At the Extractives and the Environment group Natural Justice attended, some particular challenges concerning the environment discussed included:
- Much of the planned extraction thus far will occur in extremely water-constrained environments.
- Should the definition of ‘extractive industries’ expand to include practices like industrial agriculture or large-scale fishing?
- Inter-generational equity – why must we exploit these natural resources immediately? Does it make more sense to build more capacity and infrastructure to manage the resources well first? This will ensure that negative effects are mitigated and allow Kenya to benefit more through value-addition.
- The particular impact of the extractives on pastoralists is unique, and many international companies will not have come across this situation before. CSOs need to watch out for this and help them understand the relationship pastoralists have to the land.
- The need for environmental education – many people at both the CSO and community level do not fully understand the environmental and health impacts of the extractives.

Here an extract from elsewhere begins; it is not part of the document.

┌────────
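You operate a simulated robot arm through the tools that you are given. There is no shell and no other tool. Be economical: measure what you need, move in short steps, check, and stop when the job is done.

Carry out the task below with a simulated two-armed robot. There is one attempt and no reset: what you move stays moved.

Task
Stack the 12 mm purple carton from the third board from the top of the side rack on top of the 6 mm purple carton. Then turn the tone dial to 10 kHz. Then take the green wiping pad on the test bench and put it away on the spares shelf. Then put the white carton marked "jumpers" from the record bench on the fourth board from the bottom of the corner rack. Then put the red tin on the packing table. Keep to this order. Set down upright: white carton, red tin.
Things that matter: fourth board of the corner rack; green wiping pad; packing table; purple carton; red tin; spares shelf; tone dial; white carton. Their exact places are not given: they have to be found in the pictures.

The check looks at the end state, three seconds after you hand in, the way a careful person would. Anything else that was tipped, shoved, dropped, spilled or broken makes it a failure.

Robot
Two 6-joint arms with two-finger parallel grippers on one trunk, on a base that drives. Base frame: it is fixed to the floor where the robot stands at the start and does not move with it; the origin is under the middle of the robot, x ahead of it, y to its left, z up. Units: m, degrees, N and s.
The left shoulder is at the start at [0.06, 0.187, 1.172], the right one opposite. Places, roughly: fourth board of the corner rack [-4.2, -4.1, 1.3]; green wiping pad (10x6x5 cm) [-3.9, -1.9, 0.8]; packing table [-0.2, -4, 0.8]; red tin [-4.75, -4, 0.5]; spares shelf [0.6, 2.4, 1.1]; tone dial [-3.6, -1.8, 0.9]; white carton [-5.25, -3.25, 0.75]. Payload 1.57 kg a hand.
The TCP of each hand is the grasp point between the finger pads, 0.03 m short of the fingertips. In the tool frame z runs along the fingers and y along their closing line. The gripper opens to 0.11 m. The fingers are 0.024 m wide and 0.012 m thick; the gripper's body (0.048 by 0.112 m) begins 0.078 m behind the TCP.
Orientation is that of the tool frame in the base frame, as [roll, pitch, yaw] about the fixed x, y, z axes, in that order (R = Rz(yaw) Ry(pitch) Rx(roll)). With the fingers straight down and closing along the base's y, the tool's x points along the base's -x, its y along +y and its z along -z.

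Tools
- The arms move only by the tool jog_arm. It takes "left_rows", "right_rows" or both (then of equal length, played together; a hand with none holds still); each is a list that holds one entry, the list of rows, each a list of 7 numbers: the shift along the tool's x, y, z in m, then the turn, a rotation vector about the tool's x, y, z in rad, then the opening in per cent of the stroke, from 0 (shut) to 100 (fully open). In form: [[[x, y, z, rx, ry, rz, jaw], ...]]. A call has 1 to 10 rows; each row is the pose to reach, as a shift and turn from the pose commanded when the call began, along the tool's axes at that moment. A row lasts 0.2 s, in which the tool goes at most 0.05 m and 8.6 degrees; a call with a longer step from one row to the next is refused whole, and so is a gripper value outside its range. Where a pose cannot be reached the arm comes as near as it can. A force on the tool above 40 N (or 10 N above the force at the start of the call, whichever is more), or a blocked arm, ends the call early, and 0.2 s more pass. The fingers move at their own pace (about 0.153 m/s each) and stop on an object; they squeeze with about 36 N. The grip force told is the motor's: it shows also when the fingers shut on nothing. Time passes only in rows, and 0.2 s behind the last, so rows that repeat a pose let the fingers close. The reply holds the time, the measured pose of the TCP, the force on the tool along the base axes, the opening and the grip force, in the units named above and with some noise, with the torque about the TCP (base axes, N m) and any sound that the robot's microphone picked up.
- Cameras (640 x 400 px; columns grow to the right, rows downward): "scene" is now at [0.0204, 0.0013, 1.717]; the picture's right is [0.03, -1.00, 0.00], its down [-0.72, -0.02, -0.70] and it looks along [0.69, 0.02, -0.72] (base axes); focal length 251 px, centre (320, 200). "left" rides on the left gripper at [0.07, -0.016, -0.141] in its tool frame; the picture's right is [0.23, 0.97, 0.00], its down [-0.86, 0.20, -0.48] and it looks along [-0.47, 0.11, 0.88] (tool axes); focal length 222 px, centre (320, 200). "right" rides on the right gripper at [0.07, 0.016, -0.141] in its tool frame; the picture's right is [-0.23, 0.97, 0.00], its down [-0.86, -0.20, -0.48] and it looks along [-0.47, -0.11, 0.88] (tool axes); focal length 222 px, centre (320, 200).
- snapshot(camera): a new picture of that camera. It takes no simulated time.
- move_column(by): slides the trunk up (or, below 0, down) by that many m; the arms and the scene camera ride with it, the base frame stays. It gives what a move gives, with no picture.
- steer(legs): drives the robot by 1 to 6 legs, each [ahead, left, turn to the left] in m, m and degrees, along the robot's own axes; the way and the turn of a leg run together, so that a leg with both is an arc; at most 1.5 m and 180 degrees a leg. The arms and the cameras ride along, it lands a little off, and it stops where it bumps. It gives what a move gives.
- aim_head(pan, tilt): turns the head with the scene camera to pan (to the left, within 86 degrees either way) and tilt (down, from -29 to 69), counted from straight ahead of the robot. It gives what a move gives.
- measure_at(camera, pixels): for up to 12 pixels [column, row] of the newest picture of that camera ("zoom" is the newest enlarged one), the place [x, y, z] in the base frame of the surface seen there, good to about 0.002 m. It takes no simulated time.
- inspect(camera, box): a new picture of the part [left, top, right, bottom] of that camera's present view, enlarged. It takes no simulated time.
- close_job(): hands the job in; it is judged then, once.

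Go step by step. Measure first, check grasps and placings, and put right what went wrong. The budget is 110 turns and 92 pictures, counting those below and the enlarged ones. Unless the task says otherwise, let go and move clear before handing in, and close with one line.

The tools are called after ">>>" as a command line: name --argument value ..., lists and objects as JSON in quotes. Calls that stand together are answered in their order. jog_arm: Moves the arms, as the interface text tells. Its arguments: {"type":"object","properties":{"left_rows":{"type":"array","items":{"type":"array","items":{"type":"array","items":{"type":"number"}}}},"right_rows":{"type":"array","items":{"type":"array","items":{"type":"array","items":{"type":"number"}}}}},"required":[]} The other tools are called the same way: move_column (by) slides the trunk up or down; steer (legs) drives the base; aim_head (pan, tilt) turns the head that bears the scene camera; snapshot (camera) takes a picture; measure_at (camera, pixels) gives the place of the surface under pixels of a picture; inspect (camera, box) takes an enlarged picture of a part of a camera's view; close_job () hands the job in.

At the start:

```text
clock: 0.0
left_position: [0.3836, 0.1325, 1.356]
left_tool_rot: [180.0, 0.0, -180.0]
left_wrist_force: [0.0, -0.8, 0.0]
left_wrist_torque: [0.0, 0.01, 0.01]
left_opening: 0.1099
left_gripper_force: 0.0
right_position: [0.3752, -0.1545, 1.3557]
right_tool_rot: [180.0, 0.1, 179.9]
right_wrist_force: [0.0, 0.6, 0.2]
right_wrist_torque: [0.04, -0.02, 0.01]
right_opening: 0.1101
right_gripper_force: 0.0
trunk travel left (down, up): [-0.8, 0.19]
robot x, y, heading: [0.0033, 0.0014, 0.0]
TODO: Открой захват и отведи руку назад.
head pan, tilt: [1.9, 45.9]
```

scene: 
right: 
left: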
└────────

The meeting concluded with strong words regarding the role and goals of CSOs and NGOs in Kenya. Several people asked, why aren’t people more angry? Others felt that to ensure institutions are accountable to citizens a fundamental change in power relations will be necessary. The meeting closed with a powerful reminder that this is the new scramble for Africa: over 2000 businessmen accompanied Obama on his last visit to Africa. Sarkozy recently remarked on how long the West has been ignoring Africa, but now it has finally entered history.